__EXERCISE REQUIREMENTS__.
Please give back word for word the lines below, from the first one through the one with "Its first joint".

========================================================================

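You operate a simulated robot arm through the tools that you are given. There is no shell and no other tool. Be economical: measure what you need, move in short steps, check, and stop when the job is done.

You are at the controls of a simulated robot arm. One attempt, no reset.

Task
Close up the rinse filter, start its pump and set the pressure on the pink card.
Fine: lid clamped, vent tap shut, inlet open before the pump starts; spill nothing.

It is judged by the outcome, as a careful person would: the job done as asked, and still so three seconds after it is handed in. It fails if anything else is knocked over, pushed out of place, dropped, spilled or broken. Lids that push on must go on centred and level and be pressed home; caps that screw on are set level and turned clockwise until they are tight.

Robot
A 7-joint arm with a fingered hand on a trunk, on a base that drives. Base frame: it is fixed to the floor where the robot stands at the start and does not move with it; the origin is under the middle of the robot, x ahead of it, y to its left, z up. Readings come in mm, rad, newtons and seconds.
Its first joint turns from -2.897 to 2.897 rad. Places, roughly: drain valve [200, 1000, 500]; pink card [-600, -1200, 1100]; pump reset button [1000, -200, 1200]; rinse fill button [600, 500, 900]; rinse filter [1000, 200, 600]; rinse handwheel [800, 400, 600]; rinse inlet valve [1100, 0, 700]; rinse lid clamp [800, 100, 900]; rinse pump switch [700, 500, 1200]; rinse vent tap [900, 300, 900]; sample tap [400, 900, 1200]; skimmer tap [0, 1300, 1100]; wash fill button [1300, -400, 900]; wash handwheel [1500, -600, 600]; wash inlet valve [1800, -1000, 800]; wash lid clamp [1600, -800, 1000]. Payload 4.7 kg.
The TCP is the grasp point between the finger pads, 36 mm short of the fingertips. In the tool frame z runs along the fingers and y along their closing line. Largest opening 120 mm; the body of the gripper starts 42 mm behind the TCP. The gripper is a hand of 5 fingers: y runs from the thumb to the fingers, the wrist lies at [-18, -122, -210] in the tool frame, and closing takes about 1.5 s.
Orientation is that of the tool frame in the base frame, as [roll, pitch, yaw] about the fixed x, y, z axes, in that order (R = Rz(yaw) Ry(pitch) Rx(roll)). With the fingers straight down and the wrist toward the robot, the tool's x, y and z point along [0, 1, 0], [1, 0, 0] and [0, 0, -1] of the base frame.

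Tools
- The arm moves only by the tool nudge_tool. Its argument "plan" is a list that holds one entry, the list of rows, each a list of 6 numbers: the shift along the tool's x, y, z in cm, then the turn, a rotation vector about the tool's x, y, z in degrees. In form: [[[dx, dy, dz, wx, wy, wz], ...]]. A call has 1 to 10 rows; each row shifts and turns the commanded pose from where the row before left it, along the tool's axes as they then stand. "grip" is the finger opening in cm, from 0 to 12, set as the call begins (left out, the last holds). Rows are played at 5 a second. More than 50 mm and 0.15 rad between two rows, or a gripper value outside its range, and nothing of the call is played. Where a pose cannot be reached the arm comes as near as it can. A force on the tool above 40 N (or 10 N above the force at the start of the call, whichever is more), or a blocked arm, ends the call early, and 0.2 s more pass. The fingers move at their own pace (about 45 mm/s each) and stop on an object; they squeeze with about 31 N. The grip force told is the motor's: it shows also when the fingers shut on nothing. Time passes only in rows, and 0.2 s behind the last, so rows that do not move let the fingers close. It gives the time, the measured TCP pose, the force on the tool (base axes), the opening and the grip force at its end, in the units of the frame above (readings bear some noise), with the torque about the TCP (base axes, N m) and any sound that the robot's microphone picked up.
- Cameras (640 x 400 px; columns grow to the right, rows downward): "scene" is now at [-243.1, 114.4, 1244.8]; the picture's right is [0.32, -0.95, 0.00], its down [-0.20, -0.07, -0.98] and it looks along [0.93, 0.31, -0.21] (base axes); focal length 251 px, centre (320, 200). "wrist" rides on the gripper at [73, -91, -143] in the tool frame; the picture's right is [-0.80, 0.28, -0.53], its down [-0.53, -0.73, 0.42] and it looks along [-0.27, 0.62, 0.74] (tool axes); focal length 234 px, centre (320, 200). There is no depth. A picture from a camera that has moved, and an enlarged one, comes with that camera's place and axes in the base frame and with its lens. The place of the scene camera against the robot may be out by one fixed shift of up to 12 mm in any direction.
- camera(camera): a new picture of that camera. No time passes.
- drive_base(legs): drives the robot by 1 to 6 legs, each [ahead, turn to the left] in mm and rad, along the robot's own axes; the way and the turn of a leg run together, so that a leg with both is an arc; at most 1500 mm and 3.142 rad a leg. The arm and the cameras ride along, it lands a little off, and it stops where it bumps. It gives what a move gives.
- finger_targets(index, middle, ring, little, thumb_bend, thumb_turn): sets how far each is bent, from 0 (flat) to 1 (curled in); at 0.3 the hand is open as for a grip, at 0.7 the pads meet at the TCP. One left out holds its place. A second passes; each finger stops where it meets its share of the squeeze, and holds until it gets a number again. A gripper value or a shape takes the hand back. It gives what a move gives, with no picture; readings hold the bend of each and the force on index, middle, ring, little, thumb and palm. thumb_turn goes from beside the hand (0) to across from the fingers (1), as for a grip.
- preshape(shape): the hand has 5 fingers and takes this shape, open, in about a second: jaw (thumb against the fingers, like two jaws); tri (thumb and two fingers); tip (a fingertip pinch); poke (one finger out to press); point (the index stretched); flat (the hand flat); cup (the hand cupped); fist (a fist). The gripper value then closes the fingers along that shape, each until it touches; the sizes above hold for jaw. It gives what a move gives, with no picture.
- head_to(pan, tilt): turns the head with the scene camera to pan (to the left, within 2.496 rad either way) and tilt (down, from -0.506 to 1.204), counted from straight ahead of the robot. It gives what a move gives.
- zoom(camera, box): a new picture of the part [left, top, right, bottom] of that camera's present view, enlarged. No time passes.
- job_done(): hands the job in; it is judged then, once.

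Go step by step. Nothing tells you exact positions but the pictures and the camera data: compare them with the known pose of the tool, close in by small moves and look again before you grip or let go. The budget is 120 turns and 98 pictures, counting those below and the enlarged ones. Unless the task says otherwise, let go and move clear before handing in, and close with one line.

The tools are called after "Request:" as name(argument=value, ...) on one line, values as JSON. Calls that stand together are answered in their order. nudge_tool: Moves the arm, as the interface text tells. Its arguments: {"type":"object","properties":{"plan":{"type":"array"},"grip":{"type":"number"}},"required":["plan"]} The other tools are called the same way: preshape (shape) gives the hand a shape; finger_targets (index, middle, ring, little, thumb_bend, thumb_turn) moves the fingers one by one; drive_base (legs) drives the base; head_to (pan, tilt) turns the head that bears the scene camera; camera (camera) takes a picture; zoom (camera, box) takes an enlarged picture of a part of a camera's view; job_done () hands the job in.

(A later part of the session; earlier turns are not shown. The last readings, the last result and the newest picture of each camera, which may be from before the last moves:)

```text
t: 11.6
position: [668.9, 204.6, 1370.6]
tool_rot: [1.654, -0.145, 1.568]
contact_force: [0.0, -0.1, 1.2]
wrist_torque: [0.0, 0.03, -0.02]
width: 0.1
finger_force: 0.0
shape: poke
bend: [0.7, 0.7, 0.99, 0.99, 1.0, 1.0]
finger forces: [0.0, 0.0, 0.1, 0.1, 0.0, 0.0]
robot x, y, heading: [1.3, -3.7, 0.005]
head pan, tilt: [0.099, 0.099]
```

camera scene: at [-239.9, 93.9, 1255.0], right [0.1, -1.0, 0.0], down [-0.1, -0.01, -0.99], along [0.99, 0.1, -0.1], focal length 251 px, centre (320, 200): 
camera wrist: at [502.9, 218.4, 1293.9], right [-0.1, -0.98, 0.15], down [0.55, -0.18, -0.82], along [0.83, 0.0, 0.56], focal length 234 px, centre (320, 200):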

========================================================================

__FULL RESPONSE__.
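You operate a simulated robot arm through the tools that you are given. There is no shell and no other tool. Be economical: measure what you need, move in short steps, check, and stop when the job is done.

You are at the controls of a simulated robot arm. One attempt, no reset.

Task
Close up the rinse filter, start its pump and set the pressure on the pink card.
Fine: lid clamped, vent tap shut, inlet open before the pump starts; spill nothing.

It is judged by the outcome, as a careful person would: the job done as asked, and still so three seconds after it is handed in. It fails if anything else is knocked over, pushed out of place, dropped, spilled or broken. Lids that push on must go on centred and level and be pressed home; caps that screw on are set level and turned clockwise until they are tight.

Robot
A 7-joint arm with a fingered hand on a trunk, on a base that drives. Base frame: it is fixed to the floor where the robot stands at the start and does not move with it; the origin is under the middle of the robot, x ahead of it, y to its left, z up. Readings come in mm, rad, newtons and seconds.
Its first joint turns from -2.897 to 2.897 rad. Places, roughly: drain valve [200, 1000, 500]; pink card [-600, -1200, 1100]; pump reset button [1000, -200, 1200]; rinse fill button [600, 500, 900]; rinse filter [1000, 200, 600]; rinse handwheel [800, 400, 600]; rinse inlet valve [1100, 0, 700]; rinse lid clamp [800, 100, 900]; rinse pump switch [700, 500, 1200]; rinse vent tap [900, 300, 900]; sample tap [400, 900, 1200]; skimmer tap [0, 1300, 1100]; wash fill button [1300, -400, 900]; wash handwheel [1500, -600, 600]; wash inlet valve [1800, -1000, 800]; wash lid clamp [1600, -800, 1000]. Payload 4.7 kg.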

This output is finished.